Data section:
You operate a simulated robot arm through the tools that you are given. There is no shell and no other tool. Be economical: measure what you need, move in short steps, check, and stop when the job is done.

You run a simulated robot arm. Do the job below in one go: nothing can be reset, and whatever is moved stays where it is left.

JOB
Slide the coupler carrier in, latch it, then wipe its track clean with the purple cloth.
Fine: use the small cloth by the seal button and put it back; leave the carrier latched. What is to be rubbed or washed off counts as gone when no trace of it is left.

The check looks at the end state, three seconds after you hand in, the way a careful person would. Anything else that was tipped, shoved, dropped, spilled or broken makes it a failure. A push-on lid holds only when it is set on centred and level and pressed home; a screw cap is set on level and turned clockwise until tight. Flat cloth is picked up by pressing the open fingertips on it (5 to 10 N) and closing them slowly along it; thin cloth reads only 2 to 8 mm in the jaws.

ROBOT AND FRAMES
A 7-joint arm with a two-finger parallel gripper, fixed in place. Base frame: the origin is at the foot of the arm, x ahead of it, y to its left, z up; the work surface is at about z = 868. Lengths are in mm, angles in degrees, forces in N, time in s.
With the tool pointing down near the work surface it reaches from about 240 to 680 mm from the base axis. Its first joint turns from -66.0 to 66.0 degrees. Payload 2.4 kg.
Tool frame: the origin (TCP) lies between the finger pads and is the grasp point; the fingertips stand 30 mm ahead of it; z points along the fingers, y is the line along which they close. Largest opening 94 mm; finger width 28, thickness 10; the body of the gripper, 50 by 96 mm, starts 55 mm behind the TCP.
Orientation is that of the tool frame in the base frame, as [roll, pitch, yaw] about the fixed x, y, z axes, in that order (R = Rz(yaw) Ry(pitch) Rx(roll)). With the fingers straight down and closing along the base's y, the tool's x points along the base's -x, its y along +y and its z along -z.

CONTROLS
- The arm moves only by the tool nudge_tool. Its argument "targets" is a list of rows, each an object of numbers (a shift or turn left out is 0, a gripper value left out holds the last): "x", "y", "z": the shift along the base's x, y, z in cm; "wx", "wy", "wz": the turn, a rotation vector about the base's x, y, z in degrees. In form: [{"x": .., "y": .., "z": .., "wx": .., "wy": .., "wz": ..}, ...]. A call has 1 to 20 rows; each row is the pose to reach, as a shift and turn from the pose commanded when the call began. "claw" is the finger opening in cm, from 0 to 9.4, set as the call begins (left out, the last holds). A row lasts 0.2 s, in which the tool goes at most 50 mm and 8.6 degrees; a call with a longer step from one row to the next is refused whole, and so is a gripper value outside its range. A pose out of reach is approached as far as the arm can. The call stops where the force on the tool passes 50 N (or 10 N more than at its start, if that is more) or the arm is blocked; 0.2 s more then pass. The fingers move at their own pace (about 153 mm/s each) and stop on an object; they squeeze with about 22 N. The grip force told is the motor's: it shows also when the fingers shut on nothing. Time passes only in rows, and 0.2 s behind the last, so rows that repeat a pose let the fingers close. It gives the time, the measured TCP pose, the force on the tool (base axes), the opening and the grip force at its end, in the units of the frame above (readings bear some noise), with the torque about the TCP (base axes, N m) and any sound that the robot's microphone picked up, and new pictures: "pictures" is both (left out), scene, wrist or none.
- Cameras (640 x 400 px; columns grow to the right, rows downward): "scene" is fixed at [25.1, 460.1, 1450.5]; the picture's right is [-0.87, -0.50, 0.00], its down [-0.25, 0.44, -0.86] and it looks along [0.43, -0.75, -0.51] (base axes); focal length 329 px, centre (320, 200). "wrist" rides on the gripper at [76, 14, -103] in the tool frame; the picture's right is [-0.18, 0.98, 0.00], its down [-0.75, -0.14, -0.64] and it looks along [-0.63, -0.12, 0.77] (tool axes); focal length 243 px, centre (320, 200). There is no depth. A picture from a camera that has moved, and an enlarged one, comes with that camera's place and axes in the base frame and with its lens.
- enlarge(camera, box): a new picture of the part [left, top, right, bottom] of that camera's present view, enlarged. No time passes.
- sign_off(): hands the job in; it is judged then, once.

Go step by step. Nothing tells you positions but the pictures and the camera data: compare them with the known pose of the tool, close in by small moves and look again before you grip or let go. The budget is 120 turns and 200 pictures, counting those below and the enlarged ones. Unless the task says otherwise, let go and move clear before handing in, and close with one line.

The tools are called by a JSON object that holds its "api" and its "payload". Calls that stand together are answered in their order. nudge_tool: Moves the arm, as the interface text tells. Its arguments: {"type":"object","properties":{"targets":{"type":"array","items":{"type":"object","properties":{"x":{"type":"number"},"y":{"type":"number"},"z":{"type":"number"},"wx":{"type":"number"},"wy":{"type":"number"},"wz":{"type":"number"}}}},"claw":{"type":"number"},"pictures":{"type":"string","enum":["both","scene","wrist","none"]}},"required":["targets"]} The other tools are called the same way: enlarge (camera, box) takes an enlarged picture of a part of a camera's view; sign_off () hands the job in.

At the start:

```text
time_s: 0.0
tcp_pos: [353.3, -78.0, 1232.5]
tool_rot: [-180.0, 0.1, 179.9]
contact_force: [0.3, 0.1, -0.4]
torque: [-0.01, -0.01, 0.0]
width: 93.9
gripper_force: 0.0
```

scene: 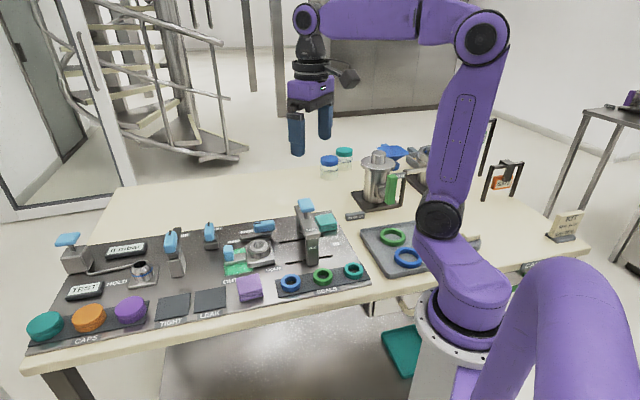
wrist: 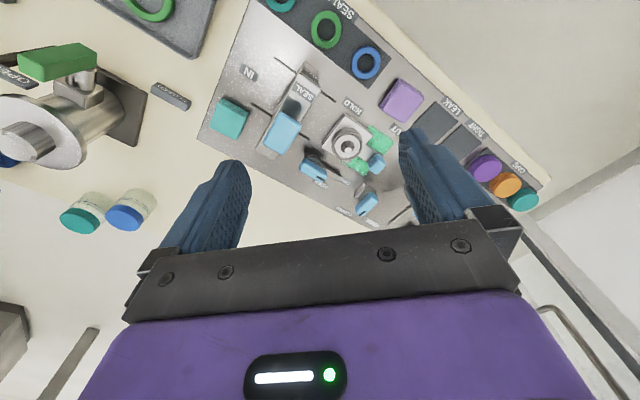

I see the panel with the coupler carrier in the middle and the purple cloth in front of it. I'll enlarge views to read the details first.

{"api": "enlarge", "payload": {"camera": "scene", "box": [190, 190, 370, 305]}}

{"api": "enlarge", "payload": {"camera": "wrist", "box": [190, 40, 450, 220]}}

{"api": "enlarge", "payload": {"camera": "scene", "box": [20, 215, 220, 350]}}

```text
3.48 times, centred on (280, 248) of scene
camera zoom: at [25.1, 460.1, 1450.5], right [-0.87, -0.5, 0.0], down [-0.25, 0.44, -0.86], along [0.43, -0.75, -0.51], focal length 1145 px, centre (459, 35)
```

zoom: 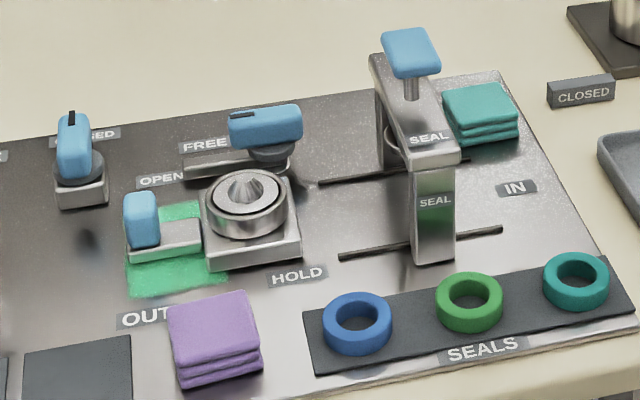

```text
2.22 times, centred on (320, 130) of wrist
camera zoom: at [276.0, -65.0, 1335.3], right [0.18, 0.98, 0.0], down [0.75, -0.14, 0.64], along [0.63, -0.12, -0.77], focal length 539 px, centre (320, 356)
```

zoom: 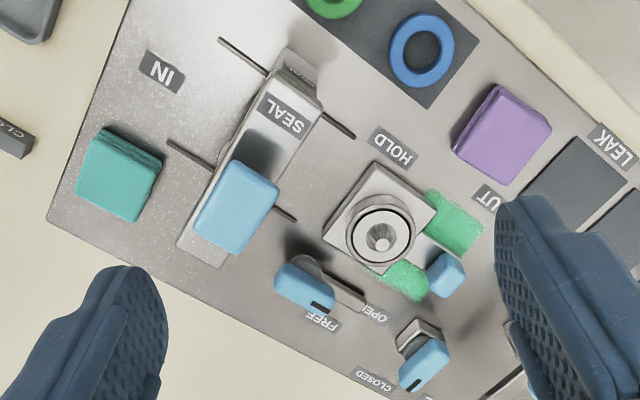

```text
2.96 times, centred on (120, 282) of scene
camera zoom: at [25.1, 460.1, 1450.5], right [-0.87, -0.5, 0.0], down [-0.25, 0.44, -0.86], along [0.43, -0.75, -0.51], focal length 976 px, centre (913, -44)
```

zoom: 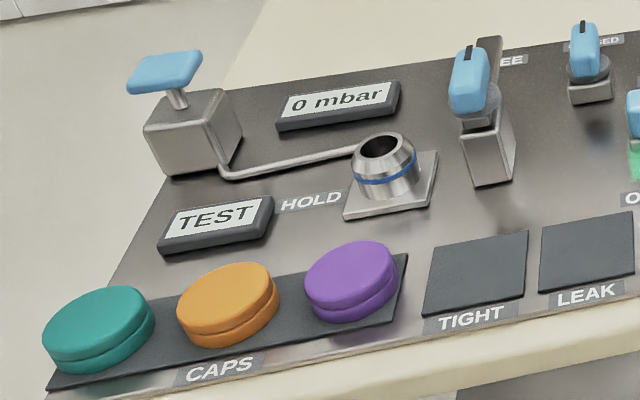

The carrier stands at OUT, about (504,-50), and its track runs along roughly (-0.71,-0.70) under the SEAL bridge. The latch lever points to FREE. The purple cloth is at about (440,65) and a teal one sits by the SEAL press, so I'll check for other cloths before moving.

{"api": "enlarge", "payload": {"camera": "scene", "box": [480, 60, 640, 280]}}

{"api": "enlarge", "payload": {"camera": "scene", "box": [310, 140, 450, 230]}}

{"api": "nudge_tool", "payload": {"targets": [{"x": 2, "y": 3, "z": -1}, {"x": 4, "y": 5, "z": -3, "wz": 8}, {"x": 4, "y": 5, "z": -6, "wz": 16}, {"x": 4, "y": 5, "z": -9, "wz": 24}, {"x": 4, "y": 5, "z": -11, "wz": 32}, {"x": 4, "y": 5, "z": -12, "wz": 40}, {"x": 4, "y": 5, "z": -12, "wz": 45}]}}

Goal: Return the listing above in full and without alteration, excluding its pictures.

Solution for this exercise:
You operate a simulated robot arm through the tools that you are given. There is no shell and no other tool. Be economical: measure what you need, move in short steps, check, and stop when the job is done.

You run a simulated robot arm. Do the job below in one go: nothing can be reset, and whatever is moved stays where it is left.

JOB
Slide the coupler carrier in, latch it, then wipe its track clean with the purple cloth.
Fine: use the small cloth by the seal button and put it back; leave the carrier latched. What is to be rubbed or washed off counts as gone when no trace of it is left.

The check looks at the end state, three seconds after you hand in, the way a careful person would. Anything else that was tipped, shoved, dropped, spilled or broken makes it a failure. A push-on lid holds only when it is set on centred and level and pressed home; a screw cap is set on level and turned clockwise until tight. Flat cloth is picked up by pressing the open fingertips on it (5 to 10 N) and closing them slowly along it; thin cloth reads only 2 to 8 mm in the jaws.

ROBOT AND FRAMES
A 7-joint arm with a two-finger parallel gripper, fixed in place. Base frame: the origin is at the foot of the arm, x ahead of it, y to its left, z up; the work surface is at about z = 868. Lengths are in mm, angles in degrees, forces in N, time in s.
With the tool pointing down near the work surface it reaches from about 240 to 680 mm from the base axis. Its first joint turns from -66.0 to 66.0 degrees. Payload 2.4 kg.
Tool frame: the origin (TCP) lies between the finger pads and is the grasp point; the fingertips stand 30 mm ahead of it; z points along the fingers, y is the line along which they close. Largest opening 94 mm; finger width 28, thickness 10; the body of the gripper, 50 by 96 mm, starts 55 mm behind the TCP.
Orientation is that of the tool frame in the base frame, as [roll, pitch, yaw] about the fixed x, y, z axes, in that order (R = Rz(yaw) Ry(pitch) Rx(roll)). With the fingers straight down and closing along the base's y, the tool's x points along the base's -x, its y along +y and its z along -z.

CONTROLS
- The arm moves only by the tool nudge_tool. Its argument "targets" is a list of rows, each an object of numbers (a shift or turn left out is 0, a gripper value left out holds the last): "x", "y", "z": the shift along the base's x, y, z in cm; "wx", "wy", "wz": the turn, a rotation vector about the base's x, y, z in degrees. In form: [{"x": .., "y": .., "z": .., "wx": .., "wy": .., "wz": ..}, ...]. A call has 1 to 20 rows; each row is the pose to reach, as a shift and turn from the pose commanded when the call began. "claw" is the finger opening in cm, from 0 to 9.4, set as the call begins (left out, the last holds). A row lasts 0.2 s, in which the tool goes at most 50 mm and 8.6 degrees; a call with a longer step from one row to the next is refused whole, and so is a gripper value outside its range. A pose out of reach is approached as far as the arm can. The call stops where the force on the tool passes 50 N (or 10 N more than at its start, if that is more) or the arm is blocked; 0.2 s more then pass. The fingers move at their own pace (about 153 mm/s each) and stop on an object; they squeeze with about 22 N. The grip force told is the motor's: it shows also when the fingers shut on nothing. Time passes only in rows, and 0.2 s behind the last, so rows that repeat a pose let the fingers close. It gives the time, the measured TCP pose, the force on the tool (base axes), the opening and the grip force at its end, in the units of the frame above (readings bear some noise), with the torque about the TCP (base axes, N m) and any sound that the robot's microphone picked up, and new pictures: "pictures" is both (left out), scene, wrist or none.
- Cameras (640 x 400 px; columns grow to the right, rows downward): "scene" is fixed at [25.1, 460.1, 1450.5]; the picture's right is [-0.87, -0.50, 0.00], its down [-0.25, 0.44, -0.86] and it looks along [0.43, -0.75, -0.51] (base axes); focal length 329 px, centre (320, 200). "wrist" rides on the gripper at [76, 14, -103] in the tool frame; the picture's right is [-0.18, 0.98, 0.00], its down [-0.75, -0.14, -0.64] and it looks along [-0.63, -0.12, 0.77] (tool axes); focal length 243 px, centre (320, 200). There is no depth. A picture from a camera that has moved, and an enlarged one, comes with that camera's place and axes in the base frame and with its lens.
- enlarge(camera, box): a new picture of the part [left, top, right, bottom] of that camera's present view, enlarged. No time passes.
- sign_off(): hands the job in; it is judged then, once.

Go step by step. Nothing tells you positions but the pictures and the camera data: compare them with the known pose of the tool, close in by small moves and look again before you grip or let go. The budget is 120 turns and 200 pictures, counting those below and the enlarged ones. Unless the task says otherwise, let go and move clear before handing in, and close with one line.

The tools are called by a JSON object that holds its "api" and its "payload". Calls that stand together are answered in their order. nudge_tool: Moves the arm, as the interface text tells. Its arguments: {"type":"object","properties":{"targets":{"type":"array","items":{"type":"object","properties":{"x":{"type":"number"},"y":{"type":"number"},"z":{"type":"number"},"wx":{"type":"number"},"wy":{"type":"number"},"wz":{"type":"number"}}}},"claw":{"type":"number"},"pictures":{"type":"string","enum":["both","scene","wrist","none"]}},"required":["targets"]} The other tools are called the same way: enlarge (camera, box) takes an enlarged picture of a part of a camera's view; sign_off () hands the job in.

At the start:

```text
time_s: 0.0
tcp_pos: [353.3, -78.0, 1232.5]
tool_rot: [-180.0, 0.1, 179.9]
contact_force: [0.3, 0.1, -0.4]
torque: [-0.01, -0.01, 0.0]
width: 93.9
gripper_force: 0.0
```

scene: 
wrist: 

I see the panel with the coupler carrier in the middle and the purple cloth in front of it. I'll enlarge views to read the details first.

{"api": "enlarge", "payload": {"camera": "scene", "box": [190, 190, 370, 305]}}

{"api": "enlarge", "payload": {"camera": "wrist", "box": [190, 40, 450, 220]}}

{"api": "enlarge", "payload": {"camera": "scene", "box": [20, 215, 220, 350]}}

```text
3.48 times, centred on (280, 248) of scene
camera zoom: at [25.1, 460.1, 1450.5], right [-0.87, -0.5, 0.0], down [-0.25, 0.44, -0.86], along [0.43, -0.75, -0.51], focal length 1145 px, centre (459, 35)
```

zoom: 

```text
2.22 times, centred on (320, 130) of wrist
camera zoom: at [276.0, -65.0, 1335.3], right [0.18, 0.98, 0.0], down [0.75, -0.14, 0.64], along [0.63, -0.12, -0.77], focal length 539 px, centre (320, 356)
```

zoom: 

```text
2.96 times, centred on (120, 282) of scene
camera zoom: at [25.1, 460.1, 1450.5], right [-0.87, -0.5, 0.0], down [-0.25, 0.44, -0.86], along [0.43, -0.75, -0.51], focal length 976 px, centre (913, -44)
```

zoom: 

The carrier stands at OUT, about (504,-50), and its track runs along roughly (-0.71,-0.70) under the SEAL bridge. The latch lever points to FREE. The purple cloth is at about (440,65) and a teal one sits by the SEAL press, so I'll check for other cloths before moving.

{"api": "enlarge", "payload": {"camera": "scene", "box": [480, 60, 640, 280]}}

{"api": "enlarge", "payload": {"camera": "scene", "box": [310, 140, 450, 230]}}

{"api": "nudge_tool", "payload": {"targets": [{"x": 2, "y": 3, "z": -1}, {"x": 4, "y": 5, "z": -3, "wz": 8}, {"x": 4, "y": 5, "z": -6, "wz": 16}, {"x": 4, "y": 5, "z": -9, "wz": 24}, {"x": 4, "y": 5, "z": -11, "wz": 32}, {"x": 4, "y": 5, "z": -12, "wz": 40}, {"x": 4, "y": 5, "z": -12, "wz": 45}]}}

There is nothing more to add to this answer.